Right, but 'cd /bin; apropos *' does - and still has exactly the same
problem as I originally reported. As to 'whatis', I had tested it before
writing up this bug; it produces a totally different set of results,
including throwing a dozen 'nothing appropriate' warnings when run in a
similar manner (which also seems wrong, to me: e.g., 'apropos
nc.openbsd' has no problem telling me what it is, but 'whatis' does):
ben@feynman:/bin$ apropos * > /tmp/apr.out
ben@feynman:/bin$ whatis * > /tmp/what.out
nc.openbsd: nothing appropriate.
ntfsck: nothing appropriate.
ntfsdecrypt: nothing appropriate.
ntfsdump_logfile: nothing appropriate.
ntfsmftalloc: nothing appropriate.
ntfsmove: nothing appropriate.
ntfstruncate: nothing appropriate.
ntfswipe: nothing appropriate.
plymouth: nothing appropriate.
plymouth-upstart-bridge: nothing appropriate.

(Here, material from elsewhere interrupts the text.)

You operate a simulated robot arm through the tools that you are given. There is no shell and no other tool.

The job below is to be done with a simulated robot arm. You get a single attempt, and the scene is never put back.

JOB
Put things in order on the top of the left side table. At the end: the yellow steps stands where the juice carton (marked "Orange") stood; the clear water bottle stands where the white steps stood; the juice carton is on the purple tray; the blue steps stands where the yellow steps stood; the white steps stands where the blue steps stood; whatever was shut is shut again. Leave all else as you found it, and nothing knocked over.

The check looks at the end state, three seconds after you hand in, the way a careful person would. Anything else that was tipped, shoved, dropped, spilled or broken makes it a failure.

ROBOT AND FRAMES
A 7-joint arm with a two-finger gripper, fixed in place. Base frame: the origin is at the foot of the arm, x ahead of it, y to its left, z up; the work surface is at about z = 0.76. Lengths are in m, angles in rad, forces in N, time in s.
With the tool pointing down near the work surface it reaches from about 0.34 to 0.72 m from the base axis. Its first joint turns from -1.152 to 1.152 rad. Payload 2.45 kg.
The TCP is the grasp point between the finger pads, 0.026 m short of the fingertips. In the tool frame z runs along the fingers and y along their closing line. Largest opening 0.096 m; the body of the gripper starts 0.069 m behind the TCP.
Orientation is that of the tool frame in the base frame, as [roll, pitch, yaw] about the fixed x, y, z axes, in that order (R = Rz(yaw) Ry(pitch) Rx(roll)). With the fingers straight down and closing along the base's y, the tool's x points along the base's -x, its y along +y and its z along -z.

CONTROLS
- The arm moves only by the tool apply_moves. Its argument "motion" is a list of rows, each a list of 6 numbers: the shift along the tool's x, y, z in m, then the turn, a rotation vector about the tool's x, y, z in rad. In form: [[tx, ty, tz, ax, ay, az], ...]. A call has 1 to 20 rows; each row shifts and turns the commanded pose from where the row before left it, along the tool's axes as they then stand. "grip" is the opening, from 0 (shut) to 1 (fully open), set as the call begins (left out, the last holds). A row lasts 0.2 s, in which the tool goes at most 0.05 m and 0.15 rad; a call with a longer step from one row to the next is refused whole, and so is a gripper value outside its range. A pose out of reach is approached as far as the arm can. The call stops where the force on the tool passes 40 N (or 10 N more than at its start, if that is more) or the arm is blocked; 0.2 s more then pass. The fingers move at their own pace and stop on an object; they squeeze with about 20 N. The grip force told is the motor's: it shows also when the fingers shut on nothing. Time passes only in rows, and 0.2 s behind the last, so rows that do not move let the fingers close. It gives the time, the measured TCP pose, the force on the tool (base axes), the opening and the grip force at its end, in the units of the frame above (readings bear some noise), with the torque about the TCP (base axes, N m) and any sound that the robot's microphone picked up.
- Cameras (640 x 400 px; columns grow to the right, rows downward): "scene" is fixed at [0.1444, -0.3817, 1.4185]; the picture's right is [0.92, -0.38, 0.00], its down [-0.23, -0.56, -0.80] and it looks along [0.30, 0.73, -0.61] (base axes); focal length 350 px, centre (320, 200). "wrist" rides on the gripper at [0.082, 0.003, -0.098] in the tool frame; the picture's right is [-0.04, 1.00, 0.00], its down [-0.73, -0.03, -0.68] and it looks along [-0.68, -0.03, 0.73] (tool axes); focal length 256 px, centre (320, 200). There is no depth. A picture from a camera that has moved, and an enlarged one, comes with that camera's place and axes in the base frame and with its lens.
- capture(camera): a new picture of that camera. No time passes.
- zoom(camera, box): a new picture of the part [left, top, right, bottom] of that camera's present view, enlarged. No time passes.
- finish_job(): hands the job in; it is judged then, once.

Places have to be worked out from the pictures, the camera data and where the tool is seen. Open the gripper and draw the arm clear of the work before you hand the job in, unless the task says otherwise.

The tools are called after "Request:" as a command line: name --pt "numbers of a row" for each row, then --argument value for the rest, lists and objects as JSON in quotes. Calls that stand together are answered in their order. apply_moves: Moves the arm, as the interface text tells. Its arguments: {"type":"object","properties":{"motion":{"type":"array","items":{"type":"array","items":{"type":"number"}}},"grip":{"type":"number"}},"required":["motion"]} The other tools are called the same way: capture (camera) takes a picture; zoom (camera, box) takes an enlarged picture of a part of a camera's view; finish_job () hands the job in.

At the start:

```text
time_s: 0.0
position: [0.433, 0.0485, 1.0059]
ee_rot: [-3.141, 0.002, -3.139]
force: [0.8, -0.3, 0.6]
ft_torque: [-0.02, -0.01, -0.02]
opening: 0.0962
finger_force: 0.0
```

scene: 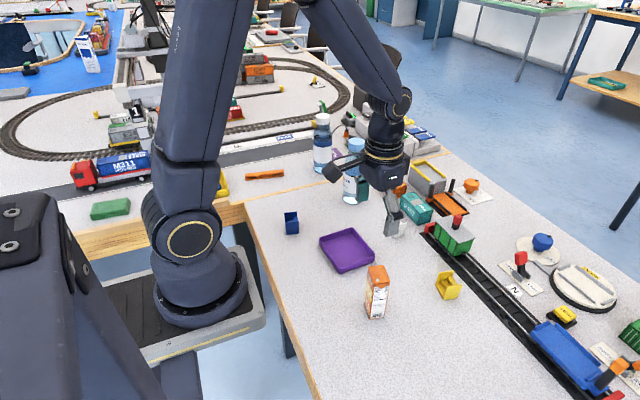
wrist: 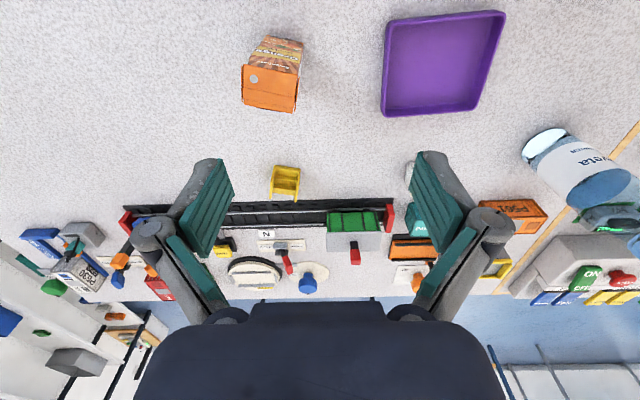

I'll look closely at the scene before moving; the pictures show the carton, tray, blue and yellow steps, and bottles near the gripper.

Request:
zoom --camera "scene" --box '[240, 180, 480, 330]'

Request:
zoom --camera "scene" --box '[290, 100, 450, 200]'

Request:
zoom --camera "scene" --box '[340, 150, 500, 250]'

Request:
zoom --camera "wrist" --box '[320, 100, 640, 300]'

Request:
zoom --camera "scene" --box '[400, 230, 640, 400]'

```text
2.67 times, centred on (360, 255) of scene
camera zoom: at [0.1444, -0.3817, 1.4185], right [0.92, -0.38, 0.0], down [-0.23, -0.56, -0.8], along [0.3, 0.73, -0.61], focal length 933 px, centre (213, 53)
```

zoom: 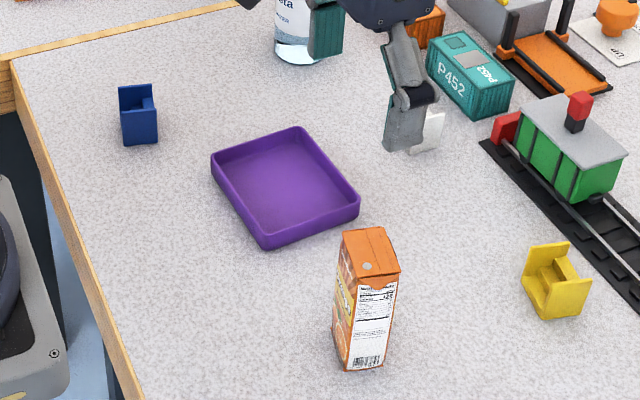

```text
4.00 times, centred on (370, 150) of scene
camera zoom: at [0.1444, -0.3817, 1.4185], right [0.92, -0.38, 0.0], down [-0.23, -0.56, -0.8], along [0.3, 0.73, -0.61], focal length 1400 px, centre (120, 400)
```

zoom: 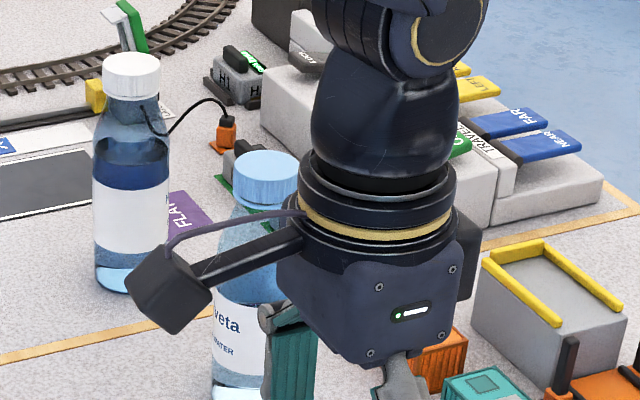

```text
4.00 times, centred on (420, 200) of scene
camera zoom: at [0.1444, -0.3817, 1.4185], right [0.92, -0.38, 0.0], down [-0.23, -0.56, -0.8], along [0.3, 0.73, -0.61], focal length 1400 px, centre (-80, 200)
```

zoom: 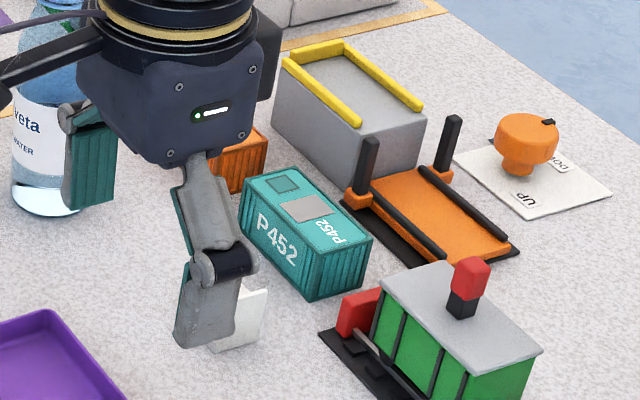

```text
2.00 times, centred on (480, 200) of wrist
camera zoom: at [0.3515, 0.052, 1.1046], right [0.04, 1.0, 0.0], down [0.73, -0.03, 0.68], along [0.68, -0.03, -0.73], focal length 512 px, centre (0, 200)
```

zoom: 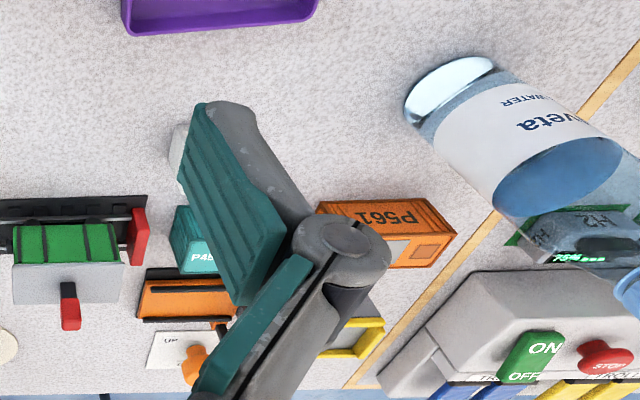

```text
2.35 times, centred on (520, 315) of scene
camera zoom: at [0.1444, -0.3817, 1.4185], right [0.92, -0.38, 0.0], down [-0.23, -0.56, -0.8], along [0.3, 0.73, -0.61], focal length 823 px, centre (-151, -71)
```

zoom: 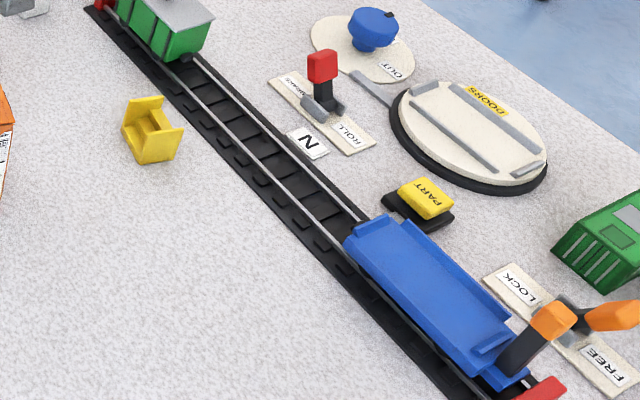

static-sh: nothing appropriate.
ulockmgr_server: nothing appropriate.
ben@feynman:/bin$ wc -l /tmp/{apr,what}.out
6214 /tmp/apr.out
161 /tmp/what.out
6375 total
One possible (brute-force) answer to all of this might be to have
'apropos' only accept a single argument. It wouldn't stop anyone from
trying the above with, say, a 'for' loop, but at least they'd be aware
that they're running a largish number of processes. Also, given that
'whatis' isn't SUID, having both it and apropos resolve paths shouldn't
affect security.
Thank you for both your advice and your time and effort in resolving
this.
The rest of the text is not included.